____ SUPPLIED INFORMATION

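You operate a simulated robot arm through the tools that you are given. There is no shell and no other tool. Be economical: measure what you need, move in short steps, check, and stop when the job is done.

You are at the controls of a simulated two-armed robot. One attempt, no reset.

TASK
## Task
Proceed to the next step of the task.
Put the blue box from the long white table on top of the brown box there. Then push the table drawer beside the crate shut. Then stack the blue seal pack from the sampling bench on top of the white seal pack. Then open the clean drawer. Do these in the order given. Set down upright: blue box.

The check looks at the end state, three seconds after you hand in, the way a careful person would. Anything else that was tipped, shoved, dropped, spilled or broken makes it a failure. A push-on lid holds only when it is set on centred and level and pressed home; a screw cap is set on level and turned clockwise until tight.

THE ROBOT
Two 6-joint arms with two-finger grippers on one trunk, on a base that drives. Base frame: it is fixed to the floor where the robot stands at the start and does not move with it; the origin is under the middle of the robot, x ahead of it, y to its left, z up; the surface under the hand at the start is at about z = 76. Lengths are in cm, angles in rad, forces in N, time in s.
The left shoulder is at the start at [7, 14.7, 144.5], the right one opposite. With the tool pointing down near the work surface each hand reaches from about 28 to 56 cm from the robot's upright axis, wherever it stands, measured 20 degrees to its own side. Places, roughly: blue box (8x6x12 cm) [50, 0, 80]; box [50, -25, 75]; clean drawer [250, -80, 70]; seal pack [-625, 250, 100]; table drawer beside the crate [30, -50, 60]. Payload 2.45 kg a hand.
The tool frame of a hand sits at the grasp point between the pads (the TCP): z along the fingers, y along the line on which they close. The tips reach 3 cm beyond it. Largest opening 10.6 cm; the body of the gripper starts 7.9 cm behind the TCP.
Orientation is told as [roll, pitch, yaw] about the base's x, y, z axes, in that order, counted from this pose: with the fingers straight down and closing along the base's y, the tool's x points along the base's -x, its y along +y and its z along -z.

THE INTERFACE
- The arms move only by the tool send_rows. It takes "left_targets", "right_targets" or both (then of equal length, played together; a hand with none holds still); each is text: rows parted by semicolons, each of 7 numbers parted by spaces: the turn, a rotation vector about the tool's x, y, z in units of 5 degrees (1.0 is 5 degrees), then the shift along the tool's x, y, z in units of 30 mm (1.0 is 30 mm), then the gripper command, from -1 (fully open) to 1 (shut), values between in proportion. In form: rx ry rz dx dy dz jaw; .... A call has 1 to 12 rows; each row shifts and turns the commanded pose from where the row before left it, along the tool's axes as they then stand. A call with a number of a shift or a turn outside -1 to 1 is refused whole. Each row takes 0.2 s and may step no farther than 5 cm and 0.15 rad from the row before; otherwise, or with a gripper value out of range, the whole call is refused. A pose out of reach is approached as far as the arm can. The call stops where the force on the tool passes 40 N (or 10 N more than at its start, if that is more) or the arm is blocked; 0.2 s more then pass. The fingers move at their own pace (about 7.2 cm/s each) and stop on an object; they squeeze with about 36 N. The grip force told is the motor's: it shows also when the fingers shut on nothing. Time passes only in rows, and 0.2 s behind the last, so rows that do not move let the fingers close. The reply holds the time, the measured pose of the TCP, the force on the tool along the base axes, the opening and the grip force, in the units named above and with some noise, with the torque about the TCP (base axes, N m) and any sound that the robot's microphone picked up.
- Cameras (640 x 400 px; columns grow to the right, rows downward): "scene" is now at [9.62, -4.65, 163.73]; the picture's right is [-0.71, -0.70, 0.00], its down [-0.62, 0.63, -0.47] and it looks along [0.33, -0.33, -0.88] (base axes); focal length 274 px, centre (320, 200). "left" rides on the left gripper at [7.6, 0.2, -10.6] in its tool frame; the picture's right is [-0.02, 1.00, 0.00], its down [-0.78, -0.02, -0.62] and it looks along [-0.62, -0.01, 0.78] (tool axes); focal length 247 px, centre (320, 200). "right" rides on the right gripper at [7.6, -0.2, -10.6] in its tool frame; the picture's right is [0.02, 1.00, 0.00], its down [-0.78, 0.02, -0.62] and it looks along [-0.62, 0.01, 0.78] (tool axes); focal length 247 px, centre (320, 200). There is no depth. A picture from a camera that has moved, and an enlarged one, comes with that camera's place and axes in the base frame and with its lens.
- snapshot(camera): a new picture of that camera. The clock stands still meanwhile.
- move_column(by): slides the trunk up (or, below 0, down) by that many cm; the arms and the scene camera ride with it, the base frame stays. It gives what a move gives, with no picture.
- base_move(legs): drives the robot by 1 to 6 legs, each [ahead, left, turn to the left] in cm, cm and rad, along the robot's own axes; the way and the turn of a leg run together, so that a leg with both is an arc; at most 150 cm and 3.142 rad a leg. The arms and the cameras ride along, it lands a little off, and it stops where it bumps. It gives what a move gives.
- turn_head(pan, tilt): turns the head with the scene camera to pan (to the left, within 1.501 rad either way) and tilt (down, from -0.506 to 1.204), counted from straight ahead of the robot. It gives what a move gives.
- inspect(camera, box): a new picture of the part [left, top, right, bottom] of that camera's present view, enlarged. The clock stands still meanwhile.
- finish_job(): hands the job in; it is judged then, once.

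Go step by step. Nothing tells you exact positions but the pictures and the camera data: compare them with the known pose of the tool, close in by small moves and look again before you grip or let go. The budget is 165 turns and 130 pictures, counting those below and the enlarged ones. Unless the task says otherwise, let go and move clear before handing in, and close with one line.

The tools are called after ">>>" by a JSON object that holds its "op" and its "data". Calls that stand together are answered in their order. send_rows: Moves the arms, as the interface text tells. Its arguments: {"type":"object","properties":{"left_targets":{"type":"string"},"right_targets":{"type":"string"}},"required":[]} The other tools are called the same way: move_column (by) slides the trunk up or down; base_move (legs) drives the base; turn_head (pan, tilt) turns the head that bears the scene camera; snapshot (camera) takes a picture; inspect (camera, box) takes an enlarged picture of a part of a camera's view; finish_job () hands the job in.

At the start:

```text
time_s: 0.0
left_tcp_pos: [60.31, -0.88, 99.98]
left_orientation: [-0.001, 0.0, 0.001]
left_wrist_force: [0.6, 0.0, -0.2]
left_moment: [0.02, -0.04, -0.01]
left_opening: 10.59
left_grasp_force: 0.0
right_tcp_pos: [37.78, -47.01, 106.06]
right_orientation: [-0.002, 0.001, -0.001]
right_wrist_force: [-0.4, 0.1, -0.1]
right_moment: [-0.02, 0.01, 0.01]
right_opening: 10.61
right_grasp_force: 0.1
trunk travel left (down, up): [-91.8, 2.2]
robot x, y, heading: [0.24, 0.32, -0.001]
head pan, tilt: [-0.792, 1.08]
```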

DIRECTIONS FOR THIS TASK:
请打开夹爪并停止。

________

DIRECTIONS FOR THIS TASK:
Output a single number: how many lines contain the word "meanwhile".

EXPECTED OUTPUT:
2